What is being asked:
Your task is to copy every line of this material exactly.

Dataset extract:
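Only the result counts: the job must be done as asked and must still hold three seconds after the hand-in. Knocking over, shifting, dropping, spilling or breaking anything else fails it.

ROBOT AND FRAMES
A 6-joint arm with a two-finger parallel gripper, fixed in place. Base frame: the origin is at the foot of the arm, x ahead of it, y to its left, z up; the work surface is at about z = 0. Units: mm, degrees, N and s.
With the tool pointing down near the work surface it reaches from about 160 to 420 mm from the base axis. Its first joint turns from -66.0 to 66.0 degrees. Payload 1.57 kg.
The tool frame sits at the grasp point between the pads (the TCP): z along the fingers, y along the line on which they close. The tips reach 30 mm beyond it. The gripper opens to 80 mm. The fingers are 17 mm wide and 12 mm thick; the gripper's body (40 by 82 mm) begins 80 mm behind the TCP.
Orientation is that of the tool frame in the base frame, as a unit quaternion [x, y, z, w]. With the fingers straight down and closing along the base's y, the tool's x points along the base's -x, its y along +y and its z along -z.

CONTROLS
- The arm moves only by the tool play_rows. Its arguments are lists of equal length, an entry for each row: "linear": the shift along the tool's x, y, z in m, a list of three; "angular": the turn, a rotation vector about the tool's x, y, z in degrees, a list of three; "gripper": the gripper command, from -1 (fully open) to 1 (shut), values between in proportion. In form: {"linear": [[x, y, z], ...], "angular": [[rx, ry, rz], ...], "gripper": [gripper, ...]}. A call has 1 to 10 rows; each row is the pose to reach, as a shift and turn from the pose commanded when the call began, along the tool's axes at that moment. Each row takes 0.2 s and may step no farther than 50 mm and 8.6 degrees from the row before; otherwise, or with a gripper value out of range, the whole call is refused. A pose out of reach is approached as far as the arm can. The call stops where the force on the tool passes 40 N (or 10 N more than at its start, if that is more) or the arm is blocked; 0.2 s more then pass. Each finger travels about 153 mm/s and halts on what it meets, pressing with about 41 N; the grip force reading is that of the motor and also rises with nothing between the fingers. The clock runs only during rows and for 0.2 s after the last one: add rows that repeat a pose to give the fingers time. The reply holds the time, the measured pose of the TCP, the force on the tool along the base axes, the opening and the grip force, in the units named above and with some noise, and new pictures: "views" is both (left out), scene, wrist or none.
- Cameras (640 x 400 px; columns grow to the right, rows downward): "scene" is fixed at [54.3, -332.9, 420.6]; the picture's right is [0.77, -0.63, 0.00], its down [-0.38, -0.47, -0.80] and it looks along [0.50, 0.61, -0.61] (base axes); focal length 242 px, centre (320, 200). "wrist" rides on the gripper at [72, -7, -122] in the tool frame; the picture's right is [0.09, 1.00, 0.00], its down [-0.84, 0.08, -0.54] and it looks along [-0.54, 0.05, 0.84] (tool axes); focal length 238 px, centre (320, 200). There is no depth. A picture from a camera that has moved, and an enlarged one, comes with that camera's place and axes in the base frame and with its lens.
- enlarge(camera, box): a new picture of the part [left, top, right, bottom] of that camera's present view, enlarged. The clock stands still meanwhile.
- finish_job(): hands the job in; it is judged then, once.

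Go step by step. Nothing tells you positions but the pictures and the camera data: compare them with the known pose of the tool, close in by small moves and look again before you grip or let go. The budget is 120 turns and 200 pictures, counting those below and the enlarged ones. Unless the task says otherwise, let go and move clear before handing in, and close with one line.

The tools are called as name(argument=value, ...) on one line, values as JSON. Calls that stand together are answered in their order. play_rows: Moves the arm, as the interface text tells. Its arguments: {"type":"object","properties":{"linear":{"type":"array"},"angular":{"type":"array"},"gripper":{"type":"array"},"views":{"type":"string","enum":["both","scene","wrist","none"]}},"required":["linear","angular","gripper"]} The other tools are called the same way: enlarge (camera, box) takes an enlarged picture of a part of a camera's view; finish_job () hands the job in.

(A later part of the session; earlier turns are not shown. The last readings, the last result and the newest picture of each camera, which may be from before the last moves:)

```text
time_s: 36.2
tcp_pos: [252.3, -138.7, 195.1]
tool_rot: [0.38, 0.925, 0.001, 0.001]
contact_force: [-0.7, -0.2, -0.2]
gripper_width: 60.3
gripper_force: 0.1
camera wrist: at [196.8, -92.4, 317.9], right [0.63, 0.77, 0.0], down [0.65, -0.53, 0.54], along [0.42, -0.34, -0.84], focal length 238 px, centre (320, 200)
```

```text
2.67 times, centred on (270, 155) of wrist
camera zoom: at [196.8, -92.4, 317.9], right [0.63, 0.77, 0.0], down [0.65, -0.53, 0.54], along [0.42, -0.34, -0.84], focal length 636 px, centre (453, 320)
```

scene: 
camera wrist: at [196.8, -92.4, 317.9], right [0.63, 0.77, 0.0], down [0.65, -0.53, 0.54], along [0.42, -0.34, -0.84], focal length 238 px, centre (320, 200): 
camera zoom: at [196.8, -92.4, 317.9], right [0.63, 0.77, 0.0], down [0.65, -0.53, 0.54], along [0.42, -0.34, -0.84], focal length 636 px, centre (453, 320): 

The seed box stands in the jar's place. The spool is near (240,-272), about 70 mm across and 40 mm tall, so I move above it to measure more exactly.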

Task output:
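Only the result counts: the job must be done as asked and must still hold three seconds after the hand-in. Knocking over, shifting, dropping, spilling or breaking anything else fails it.

ROBOT AND FRAMES
A 6-joint arm with a two-finger parallel gripper, fixed in place. Base frame: the origin is at the foot of the arm, x ahead of it, y to its left, z up; the work surface is at about z = 0. Units: mm, degrees, N and s.
With the tool pointing down near the work surface it reaches from about 160 to 420 mm from the base axis. Its first joint turns from -66.0 to 66.0 degrees. Payload 1.57 kg.
The tool frame sits at the grasp point between the pads (the TCP): z along the fingers, y along the line on which they close. The tips reach 30 mm beyond it. The gripper opens to 80 mm. The fingers are 17 mm wide and 12 mm thick; the gripper's body (40 by 82 mm) begins 80 mm behind the TCP.
Orientation is that of the tool frame in the base frame, as a unit quaternion [x, y, z, w]. With the fingers straight down and closing along the base's y, the tool's x points along the base's -x, its y along +y and its z along -z.

CONTROLS
- The arm moves only by the tool play_rows. Its arguments are lists of equal length, an entry for each row: "linear": the shift along the tool's x, y, z in m, a list of three; "angular": the turn, a rotation vector about the tool's x, y, z in degrees, a list of three; "gripper": the gripper command, from -1 (fully open) to 1 (shut), values between in proportion. In form: {"linear": [[x, y, z], ...], "angular": [[rx, ry, rz], ...], "gripper": [gripper, ...]}. A call has 1 to 10 rows; each row is the pose to reach, as a shift and turn from the pose commanded when the call began, along the tool's axes at that moment. Each row takes 0.2 s and may step no farther than 50 mm and 8.6 degrees from the row before; otherwise, or with a gripper value out of range, the whole call is refused. A pose out of reach is approached as far as the arm can. The call stops where the force on the tool passes 40 N (or 10 N more than at its start, if that is more) or the arm is blocked; 0.2 s more then pass. Each finger travels about 153 mm/s and halts on what it meets, pressing with about 41 N; the grip force reading is that of the motor and also rises with nothing between the fingers. The clock runs only during rows and for 0.2 s after the last one: add rows that repeat a pose to give the fingers time. The reply holds the time, the measured pose of the TCP, the force on the tool along the base axes, the opening and the grip force, in the units named above and with some noise, and new pictures: "views" is both (left out), scene, wrist or none.
- Cameras (640 x 400 px; columns grow to the right, rows downward): "scene" is fixed at [54.3, -332.9, 420.6]; the picture's right is [0.77, -0.63, 0.00], its down [-0.38, -0.47, -0.80] and it looks along [0.50, 0.61, -0.61] (base axes); focal length 242 px, centre (320, 200). "wrist" rides on the gripper at [72, -7, -122] in the tool frame; the picture's right is [0.09, 1.00, 0.00], its down [-0.84, 0.08, -0.54] and it looks along [-0.54, 0.05, 0.84] (tool axes); focal length 238 px, centre (320, 200). There is no depth. A picture from a camera that has moved, and an enlarged one, comes with that camera's place and axes in the base frame and with its lens.
- enlarge(camera, box): a new picture of the part [left, top, right, bottom] of that camera's present view, enlarged. The clock stands still meanwhile.
- finish_job(): hands the job in; it is judged then, once.

Go step by step. Nothing tells you positions but the pictures and the camera data: compare them with the known pose of the tool, close in by small moves and look again before you grip or let go. The budget is 120 turns and 200 pictures, counting those below and the enlarged ones. Unless the task says otherwise, let go and move clear before handing in, and close with one line.

The tools are called as name(argument=value, ...) on one line, values as JSON. Calls that stand together are answered in their order. play_rows: Moves the arm, as the interface text tells. Its arguments: {"type":"object","properties":{"linear":{"type":"array"},"angular":{"type":"array"},"gripper":{"type":"array"},"views":{"type":"string","enum":["both","scene","wrist","none"]}},"required":["linear","angular","gripper"]} The other tools are called the same way: enlarge (camera, box) takes an enlarged picture of a part of a camera's view; finish_job () hands the job in.

(A later part of the session; earlier turns are not shown. The last readings, the last result and the newest picture of each camera, which may be from before the last moves:)

```text
time_s: 36.2
tcp_pos: [252.3, -138.7, 195.1]
tool_rot: [0.38, 0.925, 0.001, 0.001]
contact_force: [-0.7, -0.2, -0.2]
gripper_width: 60.3
gripper_force: 0.1
camera wrist: at [196.8, -92.4, 317.9], right [0.63, 0.77, 0.0], down [0.65, -0.53, 0.54], along [0.42, -0.34, -0.84], focal length 238 px, centre (320, 200)
```

```text
2.67 times, centred on (270, 155) of wrist
camera zoom: at [196.8, -92.4, 317.9], right [0.63, 0.77, 0.0], down [0.65, -0.53, 0.54], along [0.42, -0.34, -0.84], focal length 636 px, centre (453, 320)
```

scene: 
camera wrist: at [196.8, -92.4, 317.9], right [0.63, 0.77, 0.0], down [0.65, -0.53, 0.54], along [0.42, -0.34, -0.84], focal length 238 px, centre (320, 200): 
camera zoom: at [196.8, -92.4, 317.9], right [0.63, 0.77, 0.0], down [0.65, -0.53, 0.54], along [0.42, -0.34, -0.84], focal length 636 px, centre (453, 320): 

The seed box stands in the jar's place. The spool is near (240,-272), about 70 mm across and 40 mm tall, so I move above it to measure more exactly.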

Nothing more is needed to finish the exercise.